* [TASK REQUIREMENTS]:
- A) Quote the page extract word for word, starting at "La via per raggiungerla" and ending with "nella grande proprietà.".
- B) Continue the page extract from where it stops.

* [SUPPLIED INFORMATION]:
►

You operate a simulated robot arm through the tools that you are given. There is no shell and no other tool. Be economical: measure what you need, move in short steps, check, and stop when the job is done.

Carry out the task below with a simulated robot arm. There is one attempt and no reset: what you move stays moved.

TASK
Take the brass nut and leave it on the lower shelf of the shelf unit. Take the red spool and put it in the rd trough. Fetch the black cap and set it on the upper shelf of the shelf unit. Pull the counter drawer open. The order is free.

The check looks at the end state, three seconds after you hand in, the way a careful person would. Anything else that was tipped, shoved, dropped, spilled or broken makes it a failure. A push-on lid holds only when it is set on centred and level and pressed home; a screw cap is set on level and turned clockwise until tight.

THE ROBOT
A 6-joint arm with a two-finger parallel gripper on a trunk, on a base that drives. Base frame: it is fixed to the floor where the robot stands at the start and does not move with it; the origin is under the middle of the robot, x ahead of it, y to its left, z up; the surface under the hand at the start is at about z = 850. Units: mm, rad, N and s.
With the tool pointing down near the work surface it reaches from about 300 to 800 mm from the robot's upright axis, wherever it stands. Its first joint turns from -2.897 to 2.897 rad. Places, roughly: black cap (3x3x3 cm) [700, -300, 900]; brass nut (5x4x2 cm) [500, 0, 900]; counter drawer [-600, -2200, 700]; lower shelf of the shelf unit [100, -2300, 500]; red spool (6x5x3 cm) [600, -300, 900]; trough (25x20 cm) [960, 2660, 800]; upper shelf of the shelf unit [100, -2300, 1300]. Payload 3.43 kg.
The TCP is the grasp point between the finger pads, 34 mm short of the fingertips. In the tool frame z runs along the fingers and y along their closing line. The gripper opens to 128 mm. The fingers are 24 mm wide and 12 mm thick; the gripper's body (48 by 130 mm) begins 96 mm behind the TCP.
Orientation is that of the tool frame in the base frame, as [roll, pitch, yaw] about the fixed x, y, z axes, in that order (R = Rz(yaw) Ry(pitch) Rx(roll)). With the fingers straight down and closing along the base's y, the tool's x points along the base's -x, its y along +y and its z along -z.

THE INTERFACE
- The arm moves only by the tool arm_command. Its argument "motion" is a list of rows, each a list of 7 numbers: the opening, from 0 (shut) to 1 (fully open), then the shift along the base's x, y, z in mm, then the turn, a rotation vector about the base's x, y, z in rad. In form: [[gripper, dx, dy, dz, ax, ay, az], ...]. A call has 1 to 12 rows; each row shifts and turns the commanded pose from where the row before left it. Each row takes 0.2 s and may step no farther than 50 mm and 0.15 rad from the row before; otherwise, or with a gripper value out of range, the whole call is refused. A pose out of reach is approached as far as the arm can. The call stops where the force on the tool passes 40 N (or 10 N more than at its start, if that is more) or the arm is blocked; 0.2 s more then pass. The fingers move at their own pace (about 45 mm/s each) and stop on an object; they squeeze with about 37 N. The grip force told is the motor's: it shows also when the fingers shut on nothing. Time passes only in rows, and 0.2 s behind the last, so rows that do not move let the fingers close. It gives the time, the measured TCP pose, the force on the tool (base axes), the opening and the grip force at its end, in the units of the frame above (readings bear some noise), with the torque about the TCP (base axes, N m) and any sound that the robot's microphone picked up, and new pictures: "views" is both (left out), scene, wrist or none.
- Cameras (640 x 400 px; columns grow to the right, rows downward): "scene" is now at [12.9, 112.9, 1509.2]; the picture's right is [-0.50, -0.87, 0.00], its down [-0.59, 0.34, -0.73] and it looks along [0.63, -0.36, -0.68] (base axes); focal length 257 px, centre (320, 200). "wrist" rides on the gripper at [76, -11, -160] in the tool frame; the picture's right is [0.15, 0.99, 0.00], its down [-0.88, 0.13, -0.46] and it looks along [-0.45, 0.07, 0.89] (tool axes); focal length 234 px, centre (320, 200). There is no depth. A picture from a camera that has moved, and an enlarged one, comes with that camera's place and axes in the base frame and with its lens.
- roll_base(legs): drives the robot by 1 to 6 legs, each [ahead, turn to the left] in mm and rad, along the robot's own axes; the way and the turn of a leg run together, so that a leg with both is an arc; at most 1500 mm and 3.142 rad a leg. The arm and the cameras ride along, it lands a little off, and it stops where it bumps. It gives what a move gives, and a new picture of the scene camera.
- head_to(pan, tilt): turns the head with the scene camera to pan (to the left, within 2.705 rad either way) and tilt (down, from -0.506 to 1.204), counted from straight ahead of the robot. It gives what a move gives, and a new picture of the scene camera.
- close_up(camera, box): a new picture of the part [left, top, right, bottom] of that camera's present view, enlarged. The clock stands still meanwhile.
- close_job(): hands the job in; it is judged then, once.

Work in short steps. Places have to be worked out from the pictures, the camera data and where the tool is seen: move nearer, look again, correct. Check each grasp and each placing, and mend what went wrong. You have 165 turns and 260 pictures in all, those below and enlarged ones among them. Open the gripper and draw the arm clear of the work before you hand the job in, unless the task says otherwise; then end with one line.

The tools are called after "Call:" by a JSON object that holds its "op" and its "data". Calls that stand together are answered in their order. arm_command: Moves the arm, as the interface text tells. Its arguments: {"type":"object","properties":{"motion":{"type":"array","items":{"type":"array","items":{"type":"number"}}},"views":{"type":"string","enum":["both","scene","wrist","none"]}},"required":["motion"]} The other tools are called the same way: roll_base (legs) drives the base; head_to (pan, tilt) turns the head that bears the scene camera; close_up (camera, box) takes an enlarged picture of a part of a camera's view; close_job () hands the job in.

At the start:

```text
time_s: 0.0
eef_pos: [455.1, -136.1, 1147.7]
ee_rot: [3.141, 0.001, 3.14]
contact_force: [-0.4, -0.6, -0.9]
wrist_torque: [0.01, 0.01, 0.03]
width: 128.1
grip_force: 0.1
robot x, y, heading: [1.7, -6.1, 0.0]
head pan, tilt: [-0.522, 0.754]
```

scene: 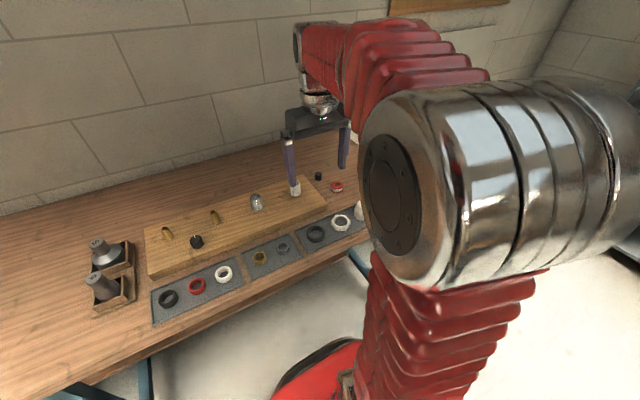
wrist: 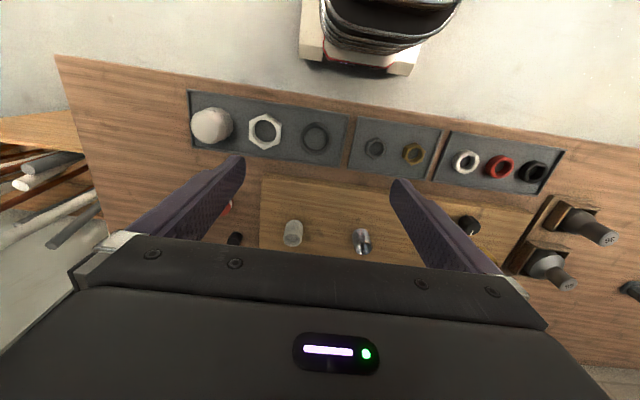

◄

* [PAGE EXTRACT]:
►

La Tenuta Massara

aprile 18, 2021


Ho abitato per oltre venti anni ad Ottavia, periferia nord di Roma, e quando da adolescenti volevamo fare una passeggiata all’aria aperta, incontrare gli amici, passare qualche ora spensierata, il posto ideale era quello che chiamavamo “al Castello”. La strada si interrompeva all’altezza di quella che credo fosse una cisterna dell’acqua ed io non avevo proprio idea di cosa fosse in realtà “il Castello”, non sapevo neanche che esistesse davvero, per me quel luogo era solo uno sfogo, dopo giornate di scuola, compiti e sport.


Ora, dopo una trentina di anni di lontananza da quella zona, è bastata una foto, vista su Instagram, per riportare alla memoria antichi ricordi ed ho voluto indagare di più su quel luogo della mia adolescenza. Quello che chiamavamo “il Castello” era la Tenuta Massara, fattoria-modello a poche centinaia di metri dall’Ospedale San Filippo Neri.


La via per raggiungerla è rimasta la stessa, solo che ora fino alla cisterna si può arrivare con la macchina e parcheggiare. Poi a piedi, con una passeggiata di circa 15 minuti si arriva al viale alberato che immette nella grande proprietà.

◄

* [RESULTS OF THE EXERCISE]:
- A)
La via per raggiungerla è rimasta la stessa, solo che ora fino alla cisterna si può arrivare con la macchina e parcheggiare. Poi a piedi, con una passeggiata di circa 15 minuti si arriva al viale alberato che immette nella grande proprietà.

- B)
Siamo all’interno del Parco Agricolo di Casal del Marmo, nome che per lo storico Antonio Nibby è da ricollegare alla grande quantità di marmi e reperti di epoca romana che sono stati ritrovati nell’area, marmi e reperti che è ancora possibile vedere nel grande portale che dava accesso alla proprietà o anche, come decorazione, in molti edifici della stessa.


Purtroppo, oggi questo maestoso portale, invece di affacciare su strada, si trova del tutto decontestualizzato, isolato dalla ferrovia che gli passa davanti. Quando i treni erano ancora a vapore, un passaggio a livello ne permetteva il collegamento con la via Trionfale.


Da qui, un duplice filare di pini conduce all’interno della tenuta. Ma è proprietà privata, e dobbiamo accontentarci di ammirarla solo da fuori. Un tempo proprietà della Chiesa, all’inizio del Novecento fu acquistata dai Massara, famiglia di origine calabrese, che su quei terreni costruirono alloggi per il fattore e i braccianti, le stalle per il bestiame e le scuderie per i cavalli, le rimesse per le macchine agricole e le enormi tettoie per la conservazione del fieno.


Venne allestita perfino una scuola pluriclasse destinata ai figli dei contadini e, infine, una grande villa padronale, quella che veniva chiamata “il Castello”. Edificata su resti di antiche strutture di origine romana e medioevale, viene decorata essa stessa con i marmi trovati sul luogo.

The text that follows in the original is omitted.